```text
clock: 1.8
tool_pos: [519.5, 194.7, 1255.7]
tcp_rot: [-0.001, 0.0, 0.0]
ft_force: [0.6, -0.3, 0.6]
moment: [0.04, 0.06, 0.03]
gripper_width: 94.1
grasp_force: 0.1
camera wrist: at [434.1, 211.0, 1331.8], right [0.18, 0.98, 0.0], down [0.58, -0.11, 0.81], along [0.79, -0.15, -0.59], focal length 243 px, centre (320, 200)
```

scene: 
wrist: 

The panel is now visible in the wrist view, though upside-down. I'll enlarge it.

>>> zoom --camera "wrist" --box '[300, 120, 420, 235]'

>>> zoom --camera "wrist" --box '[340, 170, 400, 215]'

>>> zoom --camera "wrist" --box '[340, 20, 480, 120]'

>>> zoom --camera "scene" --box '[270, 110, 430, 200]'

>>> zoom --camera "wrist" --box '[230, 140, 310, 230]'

--- --- ---

Write the data from above out again, exactly.

◆ **EXPECTED ANSWER**
```text
clock: 1.8
tool_pos: [519.5, 194.7, 1255.7]
tcp_rot: [-0.001, 0.0, 0.0]
ft_force: [0.6, -0.3, 0.6]
moment: [0.04, 0.06, 0.03]
gripper_width: 94.1
grasp_force: 0.1
camera wrist: at [434.1, 211.0, 1331.8], right [0.18, 0.98, 0.0], down [0.58, -0.11, 0.81], along [0.79, -0.15, -0.59], focal length 243 px, centre (320, 200)
```

scene: 
wrist: 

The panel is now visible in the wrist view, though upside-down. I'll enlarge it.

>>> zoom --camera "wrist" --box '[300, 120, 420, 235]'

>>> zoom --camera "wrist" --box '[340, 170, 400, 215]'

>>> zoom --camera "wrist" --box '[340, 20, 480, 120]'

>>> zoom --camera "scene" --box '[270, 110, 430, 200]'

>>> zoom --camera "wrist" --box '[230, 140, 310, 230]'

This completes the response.